Furoshiki is used for packing clothes or accessories and wrapping gifts. Its use has expanded to include wrapping a little bit of everything.
Although this original gift wrap has lost popularity to handbags, it remains an essential part of traditional Japanese culture and is still often used to wrap gifts in the most environmentally friendly and sustainable way possible.
With furoshiki, turn your gift wrapping into a gift package in itself!
You can use it for this purpose or simply as a decorative element (hanging on the wall, as table linen, etc.) or as a fashion accessory.
Its existence probably dates back to the Nara era (710-794 A.D.), when it was used to protect valuable objects. It was once called tsutsumi, to indicate "packing". It was used at that time to preserve the imperial treasure. During the Heian era, this cloth was mainly used to wrap clothes and was called koromozutsumi, which literally means "clothing wrapping".
It was given the name hirazutsumi (平包, "flat pack") 400 years later to indicate a flat pack. The simplicity of packing one's belongings in a cloth became commonplace as a result of looting during the many wars or during pilgrimages.
The long days of work in the fields at the time required the ability to carry and tie one's belongings, which the folded cloth allowed.
The name, meaning "(something) spread out in the bath" (風呂に敷く（もの, furo ni shiku (mono)), originates from the Muromachi era and then became widespread during the Edo era, continuing to the present day.
It was then used to take necessary things or pack clothes to the public baths (銭湯, sentō). It is possible that the use of furoshiki expanded as a means of transportation, protection, and decoration for merchants' products.

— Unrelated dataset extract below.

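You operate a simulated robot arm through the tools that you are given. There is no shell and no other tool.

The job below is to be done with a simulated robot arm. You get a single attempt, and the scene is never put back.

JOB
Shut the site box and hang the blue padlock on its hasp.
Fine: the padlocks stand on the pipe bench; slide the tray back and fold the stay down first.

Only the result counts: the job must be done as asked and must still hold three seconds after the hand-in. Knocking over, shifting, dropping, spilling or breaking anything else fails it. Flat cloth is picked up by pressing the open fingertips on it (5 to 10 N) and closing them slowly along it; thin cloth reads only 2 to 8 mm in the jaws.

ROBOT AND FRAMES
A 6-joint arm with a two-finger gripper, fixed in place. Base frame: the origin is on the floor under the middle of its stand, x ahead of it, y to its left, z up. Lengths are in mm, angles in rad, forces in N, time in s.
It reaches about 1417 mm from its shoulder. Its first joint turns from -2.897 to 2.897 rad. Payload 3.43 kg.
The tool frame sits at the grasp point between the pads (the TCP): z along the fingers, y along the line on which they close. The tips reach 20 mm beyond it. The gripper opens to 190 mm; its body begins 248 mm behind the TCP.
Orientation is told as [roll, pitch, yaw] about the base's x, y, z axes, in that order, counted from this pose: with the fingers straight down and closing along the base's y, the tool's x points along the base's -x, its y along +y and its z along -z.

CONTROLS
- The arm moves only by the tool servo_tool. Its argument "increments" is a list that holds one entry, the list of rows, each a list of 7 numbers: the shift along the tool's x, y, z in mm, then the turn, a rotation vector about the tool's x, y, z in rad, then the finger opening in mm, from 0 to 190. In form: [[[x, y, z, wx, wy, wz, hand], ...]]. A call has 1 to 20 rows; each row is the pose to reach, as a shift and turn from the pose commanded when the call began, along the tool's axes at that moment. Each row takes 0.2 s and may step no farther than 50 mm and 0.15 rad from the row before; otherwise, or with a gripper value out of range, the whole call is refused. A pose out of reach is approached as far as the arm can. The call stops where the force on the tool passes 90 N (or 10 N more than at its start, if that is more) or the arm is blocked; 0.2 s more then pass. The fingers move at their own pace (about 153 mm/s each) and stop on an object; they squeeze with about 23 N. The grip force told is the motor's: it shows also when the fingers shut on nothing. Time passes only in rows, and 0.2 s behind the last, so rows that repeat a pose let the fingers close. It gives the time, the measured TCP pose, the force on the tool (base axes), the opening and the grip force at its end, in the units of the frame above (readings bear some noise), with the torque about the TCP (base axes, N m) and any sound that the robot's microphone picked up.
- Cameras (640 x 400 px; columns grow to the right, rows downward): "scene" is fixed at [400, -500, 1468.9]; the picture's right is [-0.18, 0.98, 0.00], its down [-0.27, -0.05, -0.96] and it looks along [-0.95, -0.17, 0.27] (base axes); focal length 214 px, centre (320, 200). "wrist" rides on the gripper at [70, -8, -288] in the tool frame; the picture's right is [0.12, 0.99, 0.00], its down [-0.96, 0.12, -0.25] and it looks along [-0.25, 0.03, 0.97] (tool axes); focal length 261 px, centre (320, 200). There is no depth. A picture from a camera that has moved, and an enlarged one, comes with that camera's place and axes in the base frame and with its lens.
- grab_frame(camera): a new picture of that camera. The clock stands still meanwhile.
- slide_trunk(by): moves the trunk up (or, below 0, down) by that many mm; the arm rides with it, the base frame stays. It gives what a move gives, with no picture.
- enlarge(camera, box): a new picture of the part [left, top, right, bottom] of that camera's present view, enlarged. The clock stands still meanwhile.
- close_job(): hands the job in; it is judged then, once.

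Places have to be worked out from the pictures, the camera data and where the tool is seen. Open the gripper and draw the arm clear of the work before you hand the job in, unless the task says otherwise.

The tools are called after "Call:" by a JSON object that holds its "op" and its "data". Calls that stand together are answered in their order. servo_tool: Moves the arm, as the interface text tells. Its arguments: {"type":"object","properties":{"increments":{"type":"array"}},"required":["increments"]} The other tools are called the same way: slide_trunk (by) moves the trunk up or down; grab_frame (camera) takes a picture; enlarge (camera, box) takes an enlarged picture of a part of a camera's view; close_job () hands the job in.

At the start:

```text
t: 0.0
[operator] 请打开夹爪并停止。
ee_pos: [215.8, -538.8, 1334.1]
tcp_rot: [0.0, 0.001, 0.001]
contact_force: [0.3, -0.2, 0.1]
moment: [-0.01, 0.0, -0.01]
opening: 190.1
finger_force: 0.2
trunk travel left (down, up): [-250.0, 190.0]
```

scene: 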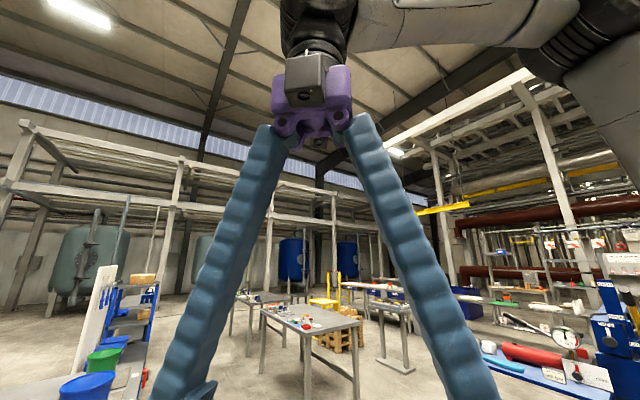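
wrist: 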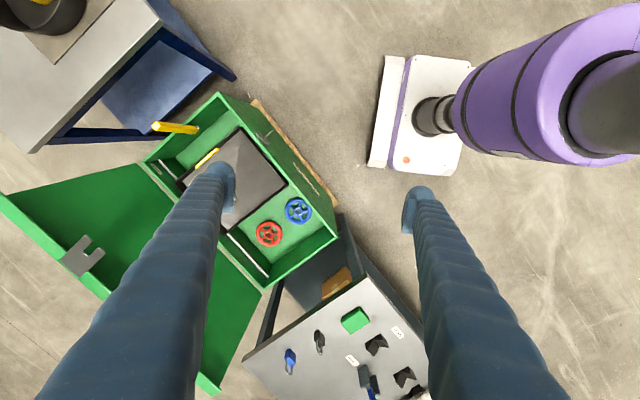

Attached to high society, this symbol was reused by merchants of the time to better sell their products. It had become an advertising medium, but above all, it was becoming widespread.
Since the post-war period, furoshiki had been slowly falling into disuse in Japan, largely since the advent of the plastic bag.
However, in an environmental concern, the Ministry of Environment and Japanese ecological associations are trying to bring them back in vogue. It becomes the symbol of mottainai, a Japanese concept of rejecting waste.
In 2018, the Paris City Hall organizes a big event as part of the Paris-Tokyo Tandem, on an idea of Yuriko Koike, governor of Tokyo. A giant furoshiki, designed by Atelier Tsuyoshi Tane Architects (ATTA), is installed on the square in front of the city hall.